++++ Data extract
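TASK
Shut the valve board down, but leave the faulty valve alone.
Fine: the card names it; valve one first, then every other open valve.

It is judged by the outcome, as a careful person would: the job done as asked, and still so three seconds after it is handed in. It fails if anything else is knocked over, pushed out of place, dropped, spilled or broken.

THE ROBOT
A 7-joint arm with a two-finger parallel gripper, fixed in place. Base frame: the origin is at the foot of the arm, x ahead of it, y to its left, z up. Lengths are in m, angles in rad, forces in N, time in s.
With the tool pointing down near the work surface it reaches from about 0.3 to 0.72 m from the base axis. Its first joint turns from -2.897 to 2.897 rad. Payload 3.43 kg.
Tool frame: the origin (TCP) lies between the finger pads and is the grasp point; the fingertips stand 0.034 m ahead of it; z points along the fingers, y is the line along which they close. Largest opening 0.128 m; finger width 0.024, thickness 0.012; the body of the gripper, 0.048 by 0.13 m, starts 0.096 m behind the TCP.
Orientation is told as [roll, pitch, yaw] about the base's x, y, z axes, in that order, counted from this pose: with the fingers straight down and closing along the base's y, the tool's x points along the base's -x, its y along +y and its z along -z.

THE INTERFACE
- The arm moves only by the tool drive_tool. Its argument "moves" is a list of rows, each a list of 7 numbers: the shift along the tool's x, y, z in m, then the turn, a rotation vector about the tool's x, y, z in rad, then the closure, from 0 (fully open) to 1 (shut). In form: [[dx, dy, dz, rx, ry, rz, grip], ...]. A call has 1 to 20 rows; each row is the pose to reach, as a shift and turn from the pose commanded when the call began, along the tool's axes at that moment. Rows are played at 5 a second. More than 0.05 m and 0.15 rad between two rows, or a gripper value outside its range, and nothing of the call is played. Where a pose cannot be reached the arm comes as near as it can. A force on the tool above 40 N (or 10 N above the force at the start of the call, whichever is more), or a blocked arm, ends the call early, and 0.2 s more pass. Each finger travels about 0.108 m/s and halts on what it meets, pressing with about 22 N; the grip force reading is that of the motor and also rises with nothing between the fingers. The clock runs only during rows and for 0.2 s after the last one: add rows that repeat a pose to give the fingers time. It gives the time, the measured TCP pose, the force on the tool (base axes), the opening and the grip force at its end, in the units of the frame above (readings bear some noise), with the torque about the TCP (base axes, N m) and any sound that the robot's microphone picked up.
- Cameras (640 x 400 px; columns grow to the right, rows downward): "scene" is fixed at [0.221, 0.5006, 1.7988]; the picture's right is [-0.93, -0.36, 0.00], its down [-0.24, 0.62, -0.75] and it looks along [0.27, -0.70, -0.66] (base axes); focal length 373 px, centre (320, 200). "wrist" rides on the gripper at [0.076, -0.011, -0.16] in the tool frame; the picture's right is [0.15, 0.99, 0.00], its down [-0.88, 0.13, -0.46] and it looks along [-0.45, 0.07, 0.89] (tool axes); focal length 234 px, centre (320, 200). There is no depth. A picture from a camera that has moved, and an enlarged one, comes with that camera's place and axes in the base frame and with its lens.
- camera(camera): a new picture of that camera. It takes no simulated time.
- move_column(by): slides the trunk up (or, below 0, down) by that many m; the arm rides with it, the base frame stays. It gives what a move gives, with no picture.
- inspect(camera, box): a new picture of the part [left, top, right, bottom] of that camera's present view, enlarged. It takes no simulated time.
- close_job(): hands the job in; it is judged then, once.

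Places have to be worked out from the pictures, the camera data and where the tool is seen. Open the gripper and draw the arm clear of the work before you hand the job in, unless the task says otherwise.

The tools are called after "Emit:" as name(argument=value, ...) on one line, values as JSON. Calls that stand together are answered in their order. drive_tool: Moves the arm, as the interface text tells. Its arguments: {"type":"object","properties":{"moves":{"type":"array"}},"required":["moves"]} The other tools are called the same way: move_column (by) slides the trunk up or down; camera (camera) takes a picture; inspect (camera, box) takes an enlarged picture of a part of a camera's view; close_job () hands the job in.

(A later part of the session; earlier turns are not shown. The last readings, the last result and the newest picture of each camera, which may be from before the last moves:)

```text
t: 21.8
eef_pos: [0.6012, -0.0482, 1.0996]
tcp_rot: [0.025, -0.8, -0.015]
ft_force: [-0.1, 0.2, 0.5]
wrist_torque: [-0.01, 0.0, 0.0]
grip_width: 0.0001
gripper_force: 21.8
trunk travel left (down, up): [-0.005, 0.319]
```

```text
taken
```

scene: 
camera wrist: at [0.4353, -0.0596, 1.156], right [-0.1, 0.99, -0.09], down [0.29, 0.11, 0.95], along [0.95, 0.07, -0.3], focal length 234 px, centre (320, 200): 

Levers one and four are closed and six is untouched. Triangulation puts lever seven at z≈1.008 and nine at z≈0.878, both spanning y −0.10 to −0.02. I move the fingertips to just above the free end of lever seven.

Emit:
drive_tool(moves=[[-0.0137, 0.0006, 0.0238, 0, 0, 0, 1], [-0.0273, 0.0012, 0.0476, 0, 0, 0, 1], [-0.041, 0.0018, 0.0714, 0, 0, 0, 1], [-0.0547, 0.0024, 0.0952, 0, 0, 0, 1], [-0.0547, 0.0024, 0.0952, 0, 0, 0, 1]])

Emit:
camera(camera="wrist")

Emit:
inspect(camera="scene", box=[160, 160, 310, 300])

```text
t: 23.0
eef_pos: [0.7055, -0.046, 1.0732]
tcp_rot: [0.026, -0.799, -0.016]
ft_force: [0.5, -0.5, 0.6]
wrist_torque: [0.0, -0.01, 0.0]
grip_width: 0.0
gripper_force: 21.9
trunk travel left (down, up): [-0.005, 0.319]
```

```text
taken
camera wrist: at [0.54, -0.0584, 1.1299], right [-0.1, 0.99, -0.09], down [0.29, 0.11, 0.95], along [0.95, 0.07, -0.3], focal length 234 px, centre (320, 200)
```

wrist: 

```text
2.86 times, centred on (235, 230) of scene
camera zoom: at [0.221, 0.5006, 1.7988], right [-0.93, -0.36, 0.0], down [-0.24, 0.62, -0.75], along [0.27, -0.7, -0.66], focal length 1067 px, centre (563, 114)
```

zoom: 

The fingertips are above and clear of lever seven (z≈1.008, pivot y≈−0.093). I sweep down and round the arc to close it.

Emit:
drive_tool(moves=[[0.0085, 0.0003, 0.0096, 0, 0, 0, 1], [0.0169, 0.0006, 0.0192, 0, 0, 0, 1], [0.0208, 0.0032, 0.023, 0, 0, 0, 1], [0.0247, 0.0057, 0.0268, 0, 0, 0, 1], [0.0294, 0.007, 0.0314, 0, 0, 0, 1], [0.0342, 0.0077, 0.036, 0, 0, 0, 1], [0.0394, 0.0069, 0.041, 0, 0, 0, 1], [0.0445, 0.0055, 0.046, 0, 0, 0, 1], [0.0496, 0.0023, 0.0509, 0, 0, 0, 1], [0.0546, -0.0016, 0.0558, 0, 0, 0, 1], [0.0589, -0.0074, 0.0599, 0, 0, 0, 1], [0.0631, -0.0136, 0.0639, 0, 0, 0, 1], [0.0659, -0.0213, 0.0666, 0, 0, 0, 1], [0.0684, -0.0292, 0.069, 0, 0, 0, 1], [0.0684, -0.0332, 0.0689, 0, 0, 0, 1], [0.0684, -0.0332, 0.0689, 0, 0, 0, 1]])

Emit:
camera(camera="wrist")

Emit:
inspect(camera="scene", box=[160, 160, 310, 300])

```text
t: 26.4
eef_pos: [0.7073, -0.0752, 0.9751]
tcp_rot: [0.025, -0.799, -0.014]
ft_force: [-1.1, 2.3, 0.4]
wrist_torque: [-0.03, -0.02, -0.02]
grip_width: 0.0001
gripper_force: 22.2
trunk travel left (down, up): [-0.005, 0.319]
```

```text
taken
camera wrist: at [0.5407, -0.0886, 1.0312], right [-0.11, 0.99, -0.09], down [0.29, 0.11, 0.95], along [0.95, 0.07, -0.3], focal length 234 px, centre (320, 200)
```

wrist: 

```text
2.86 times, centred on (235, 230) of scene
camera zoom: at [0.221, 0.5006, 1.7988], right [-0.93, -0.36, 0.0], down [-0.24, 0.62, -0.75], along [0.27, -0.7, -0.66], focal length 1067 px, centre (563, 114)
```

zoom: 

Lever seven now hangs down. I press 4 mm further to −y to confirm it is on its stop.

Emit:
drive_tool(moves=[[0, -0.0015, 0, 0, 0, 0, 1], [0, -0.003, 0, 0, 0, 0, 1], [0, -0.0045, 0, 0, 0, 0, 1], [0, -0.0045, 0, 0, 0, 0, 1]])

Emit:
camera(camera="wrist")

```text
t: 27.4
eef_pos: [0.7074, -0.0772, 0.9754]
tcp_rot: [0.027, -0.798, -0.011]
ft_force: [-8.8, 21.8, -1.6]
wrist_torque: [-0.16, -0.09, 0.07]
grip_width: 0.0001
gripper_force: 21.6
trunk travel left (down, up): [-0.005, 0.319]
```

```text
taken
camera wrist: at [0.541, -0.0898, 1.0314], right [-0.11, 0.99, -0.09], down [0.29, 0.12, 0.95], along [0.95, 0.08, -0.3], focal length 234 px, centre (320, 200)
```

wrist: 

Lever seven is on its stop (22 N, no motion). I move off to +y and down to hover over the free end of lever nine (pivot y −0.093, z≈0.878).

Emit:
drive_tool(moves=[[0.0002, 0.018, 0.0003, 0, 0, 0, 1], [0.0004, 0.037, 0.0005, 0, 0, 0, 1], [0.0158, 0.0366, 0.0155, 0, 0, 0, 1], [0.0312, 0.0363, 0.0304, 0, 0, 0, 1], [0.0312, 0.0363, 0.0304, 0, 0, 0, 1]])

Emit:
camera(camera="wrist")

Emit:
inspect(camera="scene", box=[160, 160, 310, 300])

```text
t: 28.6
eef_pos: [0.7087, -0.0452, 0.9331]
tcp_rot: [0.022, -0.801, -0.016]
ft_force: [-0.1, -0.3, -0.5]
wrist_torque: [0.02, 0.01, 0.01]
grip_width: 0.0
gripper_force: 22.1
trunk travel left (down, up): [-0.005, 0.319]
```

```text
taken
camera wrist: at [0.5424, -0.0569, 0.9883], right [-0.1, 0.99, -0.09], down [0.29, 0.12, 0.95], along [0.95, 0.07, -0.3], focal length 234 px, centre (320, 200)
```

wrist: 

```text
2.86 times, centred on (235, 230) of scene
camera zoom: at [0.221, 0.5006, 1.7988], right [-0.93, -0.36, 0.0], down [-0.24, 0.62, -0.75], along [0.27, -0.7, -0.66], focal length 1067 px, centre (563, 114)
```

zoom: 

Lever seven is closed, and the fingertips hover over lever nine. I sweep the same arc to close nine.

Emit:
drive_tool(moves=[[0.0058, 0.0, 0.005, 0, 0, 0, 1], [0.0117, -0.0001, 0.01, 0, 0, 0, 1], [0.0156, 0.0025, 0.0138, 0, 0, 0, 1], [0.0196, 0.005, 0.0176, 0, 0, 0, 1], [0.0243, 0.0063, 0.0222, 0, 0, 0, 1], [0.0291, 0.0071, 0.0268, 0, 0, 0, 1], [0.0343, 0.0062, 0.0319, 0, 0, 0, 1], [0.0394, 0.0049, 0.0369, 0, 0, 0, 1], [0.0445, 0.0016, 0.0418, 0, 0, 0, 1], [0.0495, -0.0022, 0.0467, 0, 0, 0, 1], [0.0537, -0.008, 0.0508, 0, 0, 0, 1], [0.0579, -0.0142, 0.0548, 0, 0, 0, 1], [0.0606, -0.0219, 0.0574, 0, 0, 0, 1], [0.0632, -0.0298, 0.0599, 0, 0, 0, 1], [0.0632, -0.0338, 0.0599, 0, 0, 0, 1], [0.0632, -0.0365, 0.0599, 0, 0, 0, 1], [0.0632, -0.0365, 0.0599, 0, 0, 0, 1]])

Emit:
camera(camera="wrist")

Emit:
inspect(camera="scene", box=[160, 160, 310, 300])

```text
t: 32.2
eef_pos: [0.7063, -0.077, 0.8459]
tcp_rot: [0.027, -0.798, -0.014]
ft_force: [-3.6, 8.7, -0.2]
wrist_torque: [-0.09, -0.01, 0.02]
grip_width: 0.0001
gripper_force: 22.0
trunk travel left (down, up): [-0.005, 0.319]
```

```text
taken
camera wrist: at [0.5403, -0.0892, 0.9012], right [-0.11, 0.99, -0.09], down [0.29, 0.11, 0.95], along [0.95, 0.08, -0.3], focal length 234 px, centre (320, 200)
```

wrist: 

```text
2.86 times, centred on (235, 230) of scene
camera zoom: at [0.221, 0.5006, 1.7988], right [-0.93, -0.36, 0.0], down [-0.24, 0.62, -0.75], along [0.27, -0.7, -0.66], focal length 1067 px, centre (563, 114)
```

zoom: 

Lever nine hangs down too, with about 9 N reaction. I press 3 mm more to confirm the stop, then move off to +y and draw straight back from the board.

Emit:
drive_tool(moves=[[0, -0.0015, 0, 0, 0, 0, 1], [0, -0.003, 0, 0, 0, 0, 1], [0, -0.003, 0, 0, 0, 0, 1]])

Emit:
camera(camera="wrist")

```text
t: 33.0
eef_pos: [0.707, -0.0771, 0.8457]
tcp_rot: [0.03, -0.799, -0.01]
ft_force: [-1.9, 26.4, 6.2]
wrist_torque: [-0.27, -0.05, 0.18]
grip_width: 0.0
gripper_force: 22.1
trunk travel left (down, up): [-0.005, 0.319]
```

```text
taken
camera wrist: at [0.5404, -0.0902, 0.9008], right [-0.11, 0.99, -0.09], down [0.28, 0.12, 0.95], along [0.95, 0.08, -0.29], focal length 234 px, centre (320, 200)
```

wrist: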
++++++++
## Task brief
Output, from the data above, the lines from the line with "It is judged by" to the line with "A 7-joint arm" exactly as they stand, both ends included and nothing else. Number the lines from 1 and leave blank lines out.

## Result of the exercise
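1. It is judged by the outcome, as a careful person would: the job done as asked, and still so three seconds after it is handed in. It fails if anything else is knocked over, pushed out of place, dropped, spilled or broken.
2. THE ROBOT
3. A 7-joint arm with a two-finger parallel gripper, fixed in place. Base frame: the origin is at the foot of the arm, x ahead of it, y to its left, z up. Lengths are in m, angles in rad, forces in N, time in s.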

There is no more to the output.